For more information contact: Boonshoft School of Medicine, Judi Engle, Office of Public Relations, (937) 775-2951
FOR IMMEDIATE RELEASE
August 8, 2001
New research shows a negative bias
toward people who have droopy eyelids
Dayton, Ohio--There is an unjust negative bias toward people who have droopy eyelids concludes a new study completed by researchers at Wright State University's School of Medicine.
During the recent annual meeting of the European Society of Ophthalmic, Plastic, and Reconstructive Surgeons, ophthalmologists from all over the world heard this presentation from John D. Bullock, M.D., chair of the department of ophthalmology and the Brage Golding Distinguished Professor of Research at Wright State University School of Medicine.
Bullock states that while studies have been done relating to many quality of life issues of people with different upper eyelid positions, the psychosocial implications of these characteristics have not, until this time, been examined.
To fill this gap in knowledge researchers launched a study to determine how members of society view individuals with these characteristics.

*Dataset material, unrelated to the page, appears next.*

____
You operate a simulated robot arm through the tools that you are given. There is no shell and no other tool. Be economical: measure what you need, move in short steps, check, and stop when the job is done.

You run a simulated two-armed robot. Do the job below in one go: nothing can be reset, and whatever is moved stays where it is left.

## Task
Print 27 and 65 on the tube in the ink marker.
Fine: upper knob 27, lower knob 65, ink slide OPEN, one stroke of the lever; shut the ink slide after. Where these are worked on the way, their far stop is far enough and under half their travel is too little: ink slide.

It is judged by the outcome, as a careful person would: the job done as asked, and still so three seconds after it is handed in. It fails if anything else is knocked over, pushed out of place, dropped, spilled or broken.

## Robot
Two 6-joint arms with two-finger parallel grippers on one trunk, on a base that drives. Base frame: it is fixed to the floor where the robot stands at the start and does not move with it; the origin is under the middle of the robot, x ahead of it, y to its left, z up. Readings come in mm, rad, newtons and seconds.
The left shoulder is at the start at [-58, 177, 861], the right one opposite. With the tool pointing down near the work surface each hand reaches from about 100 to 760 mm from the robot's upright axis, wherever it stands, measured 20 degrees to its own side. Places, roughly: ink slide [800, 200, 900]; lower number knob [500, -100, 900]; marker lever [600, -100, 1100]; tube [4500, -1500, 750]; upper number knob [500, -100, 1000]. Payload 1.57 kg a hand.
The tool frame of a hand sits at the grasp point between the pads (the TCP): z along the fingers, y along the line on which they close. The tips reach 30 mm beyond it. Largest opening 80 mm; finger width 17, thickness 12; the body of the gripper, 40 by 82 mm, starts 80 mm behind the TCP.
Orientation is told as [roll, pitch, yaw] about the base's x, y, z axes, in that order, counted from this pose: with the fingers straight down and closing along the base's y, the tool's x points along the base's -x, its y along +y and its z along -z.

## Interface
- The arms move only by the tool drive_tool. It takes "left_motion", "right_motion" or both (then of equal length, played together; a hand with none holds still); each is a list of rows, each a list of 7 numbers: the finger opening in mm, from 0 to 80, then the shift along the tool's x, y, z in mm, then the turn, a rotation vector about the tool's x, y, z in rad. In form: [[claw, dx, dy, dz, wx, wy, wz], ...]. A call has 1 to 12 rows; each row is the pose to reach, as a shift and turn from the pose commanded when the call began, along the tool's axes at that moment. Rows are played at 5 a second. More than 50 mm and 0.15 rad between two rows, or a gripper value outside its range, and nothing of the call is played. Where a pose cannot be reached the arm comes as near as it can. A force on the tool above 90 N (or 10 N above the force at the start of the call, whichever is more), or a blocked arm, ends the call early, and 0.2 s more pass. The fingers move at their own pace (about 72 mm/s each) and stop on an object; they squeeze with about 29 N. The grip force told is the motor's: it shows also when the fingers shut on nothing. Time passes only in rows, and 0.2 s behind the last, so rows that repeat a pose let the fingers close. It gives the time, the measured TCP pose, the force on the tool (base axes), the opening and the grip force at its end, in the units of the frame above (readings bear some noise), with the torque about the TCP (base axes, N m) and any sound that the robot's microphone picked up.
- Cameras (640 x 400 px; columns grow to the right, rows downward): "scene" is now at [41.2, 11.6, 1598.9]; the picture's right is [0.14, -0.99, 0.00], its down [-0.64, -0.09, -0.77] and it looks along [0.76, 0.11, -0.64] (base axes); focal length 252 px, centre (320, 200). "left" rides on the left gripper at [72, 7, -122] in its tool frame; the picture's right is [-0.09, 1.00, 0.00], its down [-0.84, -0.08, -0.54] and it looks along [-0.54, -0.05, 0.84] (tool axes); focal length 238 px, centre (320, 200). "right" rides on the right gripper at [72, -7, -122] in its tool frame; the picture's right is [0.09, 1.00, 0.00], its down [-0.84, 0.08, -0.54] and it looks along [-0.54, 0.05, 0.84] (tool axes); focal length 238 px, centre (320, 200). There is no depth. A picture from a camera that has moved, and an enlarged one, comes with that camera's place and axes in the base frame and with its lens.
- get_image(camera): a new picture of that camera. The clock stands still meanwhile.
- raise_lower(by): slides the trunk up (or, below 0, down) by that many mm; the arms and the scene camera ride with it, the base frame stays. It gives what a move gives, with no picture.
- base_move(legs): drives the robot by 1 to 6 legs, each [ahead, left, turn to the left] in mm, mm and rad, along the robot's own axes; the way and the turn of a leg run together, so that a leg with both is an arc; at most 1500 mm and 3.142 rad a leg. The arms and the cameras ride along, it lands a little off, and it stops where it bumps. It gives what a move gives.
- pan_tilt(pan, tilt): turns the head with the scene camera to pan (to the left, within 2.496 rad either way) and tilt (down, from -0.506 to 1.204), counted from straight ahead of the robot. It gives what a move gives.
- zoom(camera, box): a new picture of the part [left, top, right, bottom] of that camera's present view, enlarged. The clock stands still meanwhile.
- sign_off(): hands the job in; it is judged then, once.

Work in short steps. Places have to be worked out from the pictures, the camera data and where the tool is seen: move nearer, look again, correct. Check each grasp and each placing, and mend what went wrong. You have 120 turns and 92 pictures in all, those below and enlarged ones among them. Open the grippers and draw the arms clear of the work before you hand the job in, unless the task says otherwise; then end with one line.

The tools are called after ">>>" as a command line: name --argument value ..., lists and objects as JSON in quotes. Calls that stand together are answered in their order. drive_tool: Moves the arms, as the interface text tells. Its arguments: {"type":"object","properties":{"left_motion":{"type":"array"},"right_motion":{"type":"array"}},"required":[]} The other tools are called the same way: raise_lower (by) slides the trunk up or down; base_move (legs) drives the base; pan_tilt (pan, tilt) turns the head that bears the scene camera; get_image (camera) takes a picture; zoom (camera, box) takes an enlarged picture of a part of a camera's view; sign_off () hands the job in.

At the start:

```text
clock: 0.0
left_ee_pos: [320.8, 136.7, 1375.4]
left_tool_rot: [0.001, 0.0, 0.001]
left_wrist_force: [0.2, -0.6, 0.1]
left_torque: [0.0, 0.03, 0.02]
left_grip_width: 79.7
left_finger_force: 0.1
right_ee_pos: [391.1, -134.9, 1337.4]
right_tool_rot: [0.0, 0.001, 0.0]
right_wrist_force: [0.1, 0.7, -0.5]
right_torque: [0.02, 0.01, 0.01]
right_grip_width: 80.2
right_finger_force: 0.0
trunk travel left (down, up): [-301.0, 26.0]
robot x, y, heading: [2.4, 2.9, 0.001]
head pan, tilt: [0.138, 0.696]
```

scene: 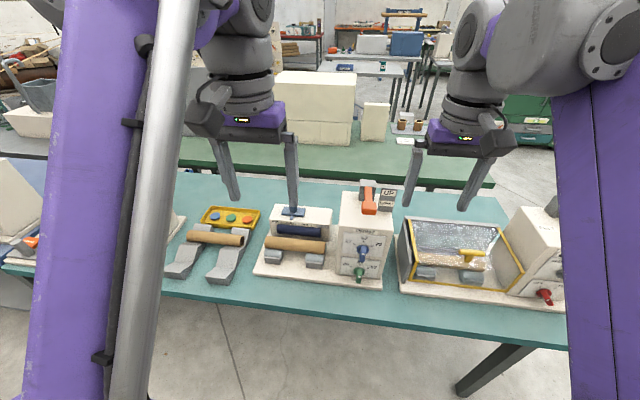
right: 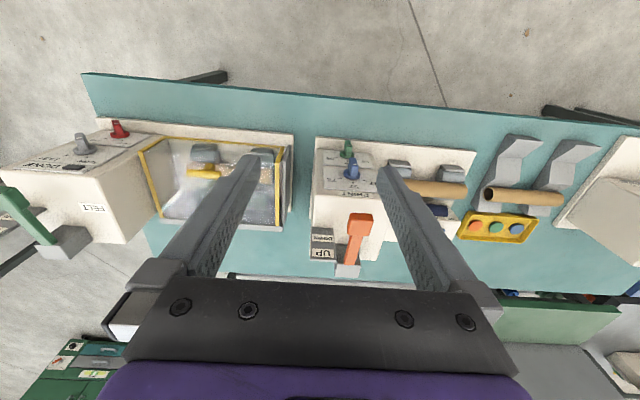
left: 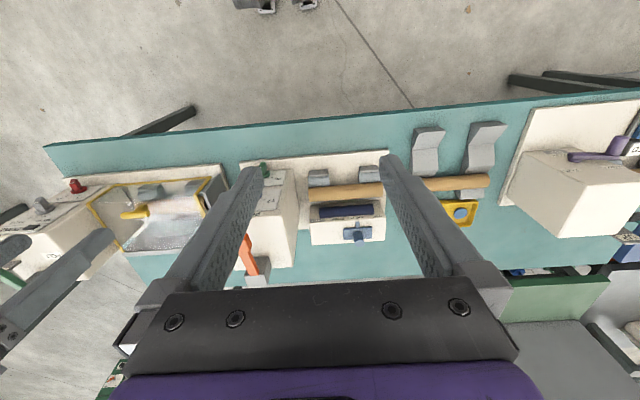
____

Using questionnaires, 210 volunteers at local malls were asked to evaluate 6 whole-face photographs, either pre-or post-operative, of both male and female subjects with droopy eyelids. The study had the participants evaluate the photos based on 11 criteria: intelligence; threatening appearance; friendliness; healthiness; trustworthiness; hard-working; mentally ill; financially successful; attractiveness; alcoholic; and happiness.

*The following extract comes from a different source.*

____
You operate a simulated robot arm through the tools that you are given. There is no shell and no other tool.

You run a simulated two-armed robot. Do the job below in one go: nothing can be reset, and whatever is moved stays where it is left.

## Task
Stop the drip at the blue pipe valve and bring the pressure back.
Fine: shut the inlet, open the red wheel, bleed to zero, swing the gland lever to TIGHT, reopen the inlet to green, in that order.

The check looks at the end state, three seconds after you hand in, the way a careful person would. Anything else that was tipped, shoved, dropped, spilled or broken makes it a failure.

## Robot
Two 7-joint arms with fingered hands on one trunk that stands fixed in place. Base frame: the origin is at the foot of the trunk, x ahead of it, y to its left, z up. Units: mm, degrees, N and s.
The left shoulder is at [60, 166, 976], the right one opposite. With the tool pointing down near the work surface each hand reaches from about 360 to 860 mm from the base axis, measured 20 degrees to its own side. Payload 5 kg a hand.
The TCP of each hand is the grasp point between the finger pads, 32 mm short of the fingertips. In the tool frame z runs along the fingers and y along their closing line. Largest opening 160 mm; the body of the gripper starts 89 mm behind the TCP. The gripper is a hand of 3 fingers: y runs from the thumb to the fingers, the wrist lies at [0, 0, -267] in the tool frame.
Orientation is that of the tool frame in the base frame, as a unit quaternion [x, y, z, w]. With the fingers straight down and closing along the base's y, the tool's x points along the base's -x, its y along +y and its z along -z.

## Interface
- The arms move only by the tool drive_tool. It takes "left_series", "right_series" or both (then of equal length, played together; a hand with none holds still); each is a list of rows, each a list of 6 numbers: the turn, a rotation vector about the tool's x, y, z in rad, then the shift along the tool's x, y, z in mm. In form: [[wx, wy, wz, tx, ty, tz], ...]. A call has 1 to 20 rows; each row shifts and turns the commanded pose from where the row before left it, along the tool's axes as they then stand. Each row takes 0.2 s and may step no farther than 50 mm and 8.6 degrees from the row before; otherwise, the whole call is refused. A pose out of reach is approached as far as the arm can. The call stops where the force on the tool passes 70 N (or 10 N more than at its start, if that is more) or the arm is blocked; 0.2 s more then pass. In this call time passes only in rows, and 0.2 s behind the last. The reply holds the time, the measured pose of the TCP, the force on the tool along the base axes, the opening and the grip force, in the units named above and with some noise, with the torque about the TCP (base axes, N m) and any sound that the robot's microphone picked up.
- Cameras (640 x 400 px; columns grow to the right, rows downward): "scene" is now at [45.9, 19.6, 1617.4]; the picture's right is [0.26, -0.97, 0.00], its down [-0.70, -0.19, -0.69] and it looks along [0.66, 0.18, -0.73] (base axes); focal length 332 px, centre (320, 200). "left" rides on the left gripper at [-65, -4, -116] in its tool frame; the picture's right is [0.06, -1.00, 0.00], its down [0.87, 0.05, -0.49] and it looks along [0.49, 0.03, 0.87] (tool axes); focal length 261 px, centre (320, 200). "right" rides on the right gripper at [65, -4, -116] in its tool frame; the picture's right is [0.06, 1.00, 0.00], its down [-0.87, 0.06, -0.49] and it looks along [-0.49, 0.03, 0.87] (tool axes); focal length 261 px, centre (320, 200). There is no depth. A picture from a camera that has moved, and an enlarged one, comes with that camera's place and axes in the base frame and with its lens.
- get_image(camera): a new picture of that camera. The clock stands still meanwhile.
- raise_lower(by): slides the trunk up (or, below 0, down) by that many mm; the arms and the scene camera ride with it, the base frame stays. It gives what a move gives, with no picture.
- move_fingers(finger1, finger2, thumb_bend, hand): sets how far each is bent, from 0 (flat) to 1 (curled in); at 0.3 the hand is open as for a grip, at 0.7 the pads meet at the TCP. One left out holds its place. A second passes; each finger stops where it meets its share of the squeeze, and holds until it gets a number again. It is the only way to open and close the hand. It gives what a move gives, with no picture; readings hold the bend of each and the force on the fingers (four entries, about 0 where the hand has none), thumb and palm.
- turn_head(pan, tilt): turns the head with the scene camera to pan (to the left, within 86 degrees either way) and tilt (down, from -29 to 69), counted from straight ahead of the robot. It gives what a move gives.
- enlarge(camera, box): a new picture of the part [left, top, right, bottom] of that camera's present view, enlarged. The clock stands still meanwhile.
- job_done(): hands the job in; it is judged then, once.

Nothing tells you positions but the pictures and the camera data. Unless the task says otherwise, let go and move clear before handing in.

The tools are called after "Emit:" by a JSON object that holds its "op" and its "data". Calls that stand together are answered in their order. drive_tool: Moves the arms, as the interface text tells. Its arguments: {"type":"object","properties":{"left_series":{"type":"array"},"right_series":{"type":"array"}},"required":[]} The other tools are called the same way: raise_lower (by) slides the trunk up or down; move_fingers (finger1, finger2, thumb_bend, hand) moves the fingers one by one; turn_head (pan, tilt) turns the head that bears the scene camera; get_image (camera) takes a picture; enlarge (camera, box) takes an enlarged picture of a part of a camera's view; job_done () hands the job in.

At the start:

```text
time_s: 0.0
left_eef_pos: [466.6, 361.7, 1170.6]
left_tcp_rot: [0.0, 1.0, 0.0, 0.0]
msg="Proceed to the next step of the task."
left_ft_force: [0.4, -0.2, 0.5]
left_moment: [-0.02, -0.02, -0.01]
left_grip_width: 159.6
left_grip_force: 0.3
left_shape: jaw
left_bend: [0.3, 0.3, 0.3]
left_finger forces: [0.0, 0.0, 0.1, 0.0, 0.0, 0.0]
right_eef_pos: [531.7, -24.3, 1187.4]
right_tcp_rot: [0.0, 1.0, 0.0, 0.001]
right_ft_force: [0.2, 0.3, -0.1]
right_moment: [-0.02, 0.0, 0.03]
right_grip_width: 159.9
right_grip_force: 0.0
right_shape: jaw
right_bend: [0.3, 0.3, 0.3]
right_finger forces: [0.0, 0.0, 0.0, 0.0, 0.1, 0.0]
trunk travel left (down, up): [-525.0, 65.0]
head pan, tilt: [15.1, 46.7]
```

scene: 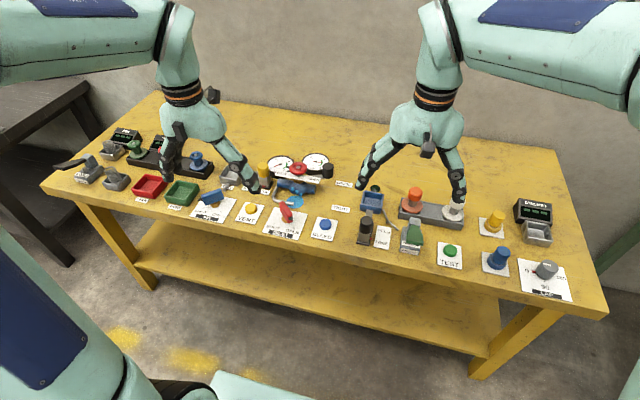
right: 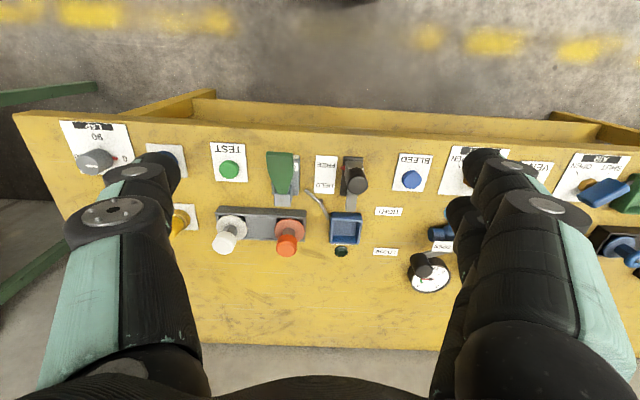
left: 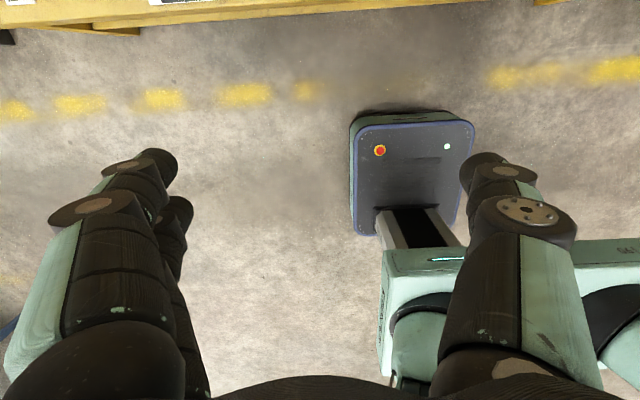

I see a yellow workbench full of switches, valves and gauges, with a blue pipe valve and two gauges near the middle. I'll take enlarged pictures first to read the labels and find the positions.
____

Bullock states, " As a whole, both the male and female photographs with uncorrected blepharoptosis and dermatochalasis were viewed significantly more negatively, on all eleven of our measured characteristics, than the same patient's post-operative photographs."
Researchers concluded that members of our society seem to view individuals with droopy eyelids negatively. These social attitudes may lead to unjust bias toward affected persons, and surgical correction likely provides benefits beyond improved visual function.
Other authors include: Ronald E. Warwar, M.D., assistant clinical professor of ophthalmology; David G. Bienenfeld, M.D., professor of psychiatry, Sara L. Marciniszyn, M.D., and Ronald J. Markert, Ph.D.